● **Problem requirements**
In the page, find "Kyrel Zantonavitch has" and reproduce everything up to and including "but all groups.".

● **Page**

--- BEGIN ---

Politics in One Lesson takes as its inspiration Economics in One Lesson by Henry Hazlitt, perhaps the single most useful book ever published to explain economics.

Kyrel Zantonavitch has shown exquisite taste in choosing his model. Politics in One Lesson takes as its inspiration Economics in One Lesson by Henry Hazlitt, perhaps the single most useful book ever published to explain economics to the general reader. I was 18 years old, a freshman in college, when I read it. I never again viewed the flood tide of political policy recommendations as “economics.”

Hazlitt brazenly claimed that to understand economics you required only one lesson: Look not only at the short term, but at the long term. Consider the impact of the proposed policy not on one group but all groups.

Zantonavitch brings the same structure to his book on politics. Amidst the endless complications and debates—the billions of words spilled in the media to explain the complexities of politics—is there not also one “lesson”?

Yes, says Zantonavitch. The lesson is that government was invented, as was law—more than five millennia ago—and the goal was to protect the freedom of the individual from his fellow man. “The purpose of government is to preserve, protect, and defend the exceptionally vulnerable one.” This is an example of the near-poetry that this book achieves.

Just that: to move the condition of man from battle of all-against-all to the society that sought to eliminate the initiation of force from human relationships. And organize the use of retaliatory force against criminals and invaders. “The purpose of government is freedom. It exists to provide liberty to every individual in society. That’s it.”

As I read this book’s section on political ideals, “the lesson,” I admired the excellent, even beautiful writing, and logic. I also enjoyed the feisty tone and humor. This was a ringing declaration of my own convictions.

--- END ---

● **Source excerpt**
--- BEGIN ---

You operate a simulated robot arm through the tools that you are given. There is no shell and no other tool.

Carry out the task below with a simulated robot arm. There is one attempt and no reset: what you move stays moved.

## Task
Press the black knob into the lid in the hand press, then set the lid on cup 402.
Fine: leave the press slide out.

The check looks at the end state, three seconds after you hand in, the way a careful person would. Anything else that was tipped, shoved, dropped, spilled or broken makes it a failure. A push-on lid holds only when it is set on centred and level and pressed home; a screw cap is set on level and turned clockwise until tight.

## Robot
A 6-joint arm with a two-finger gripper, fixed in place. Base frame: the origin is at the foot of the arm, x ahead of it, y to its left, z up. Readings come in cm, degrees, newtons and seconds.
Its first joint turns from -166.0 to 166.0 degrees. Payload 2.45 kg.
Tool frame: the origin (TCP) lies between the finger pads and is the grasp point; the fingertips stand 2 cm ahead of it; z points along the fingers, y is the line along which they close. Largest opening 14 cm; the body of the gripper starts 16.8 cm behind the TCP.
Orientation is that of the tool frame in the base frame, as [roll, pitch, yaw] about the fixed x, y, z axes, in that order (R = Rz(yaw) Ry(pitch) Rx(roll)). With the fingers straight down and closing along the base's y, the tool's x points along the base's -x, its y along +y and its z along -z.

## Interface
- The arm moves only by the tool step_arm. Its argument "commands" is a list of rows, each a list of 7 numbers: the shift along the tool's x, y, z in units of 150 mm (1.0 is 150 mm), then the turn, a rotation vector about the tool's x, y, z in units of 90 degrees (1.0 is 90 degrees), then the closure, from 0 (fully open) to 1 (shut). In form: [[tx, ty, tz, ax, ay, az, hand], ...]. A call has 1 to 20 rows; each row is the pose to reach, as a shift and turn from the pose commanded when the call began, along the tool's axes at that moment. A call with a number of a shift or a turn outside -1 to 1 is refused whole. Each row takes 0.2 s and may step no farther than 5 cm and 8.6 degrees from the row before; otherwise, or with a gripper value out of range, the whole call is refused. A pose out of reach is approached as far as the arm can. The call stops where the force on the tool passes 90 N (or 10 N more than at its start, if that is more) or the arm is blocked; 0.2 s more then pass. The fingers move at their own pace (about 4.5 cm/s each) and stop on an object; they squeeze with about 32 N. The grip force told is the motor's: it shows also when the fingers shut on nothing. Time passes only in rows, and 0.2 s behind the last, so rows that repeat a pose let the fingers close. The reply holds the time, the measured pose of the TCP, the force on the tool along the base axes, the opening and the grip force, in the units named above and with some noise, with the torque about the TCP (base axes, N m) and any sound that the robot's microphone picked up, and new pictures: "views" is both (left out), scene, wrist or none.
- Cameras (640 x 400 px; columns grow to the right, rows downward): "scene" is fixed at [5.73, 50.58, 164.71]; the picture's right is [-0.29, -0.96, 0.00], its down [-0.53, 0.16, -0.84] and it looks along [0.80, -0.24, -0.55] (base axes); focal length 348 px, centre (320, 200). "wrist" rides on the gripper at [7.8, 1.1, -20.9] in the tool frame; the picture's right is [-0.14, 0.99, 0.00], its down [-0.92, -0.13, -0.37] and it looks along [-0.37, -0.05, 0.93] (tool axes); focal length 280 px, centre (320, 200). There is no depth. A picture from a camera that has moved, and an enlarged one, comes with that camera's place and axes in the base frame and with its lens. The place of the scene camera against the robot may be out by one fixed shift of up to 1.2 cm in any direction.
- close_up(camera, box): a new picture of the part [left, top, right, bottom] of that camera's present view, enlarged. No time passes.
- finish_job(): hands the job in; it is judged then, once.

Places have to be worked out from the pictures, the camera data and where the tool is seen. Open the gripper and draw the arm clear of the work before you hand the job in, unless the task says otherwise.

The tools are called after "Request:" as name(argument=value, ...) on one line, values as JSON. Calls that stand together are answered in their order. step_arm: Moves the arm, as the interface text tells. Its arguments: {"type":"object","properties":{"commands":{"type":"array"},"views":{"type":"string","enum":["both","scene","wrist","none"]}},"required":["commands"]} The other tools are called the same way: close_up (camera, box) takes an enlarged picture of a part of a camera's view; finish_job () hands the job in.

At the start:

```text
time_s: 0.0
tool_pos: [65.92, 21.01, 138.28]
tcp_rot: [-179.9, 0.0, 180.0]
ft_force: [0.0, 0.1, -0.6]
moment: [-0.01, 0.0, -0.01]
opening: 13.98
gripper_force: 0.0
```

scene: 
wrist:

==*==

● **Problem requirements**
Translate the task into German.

--- END ---

● **Full answer**
Kyrel Zantonavitch has shown exquisite taste in choosing his model. Politics in One Lesson takes as its inspiration Economics in One Lesson by Henry Hazlitt, perhaps the single most useful book ever published to explain economics to the general reader. I was 18 years old, a freshman in college, when I read it. I never again viewed the flood tide of political policy recommendations as “economics.”

Hazlitt brazenly claimed that to understand economics you required only one lesson: Look not only at the short term, but at the long term. Consider the impact of the proposed policy not on one group but all groups.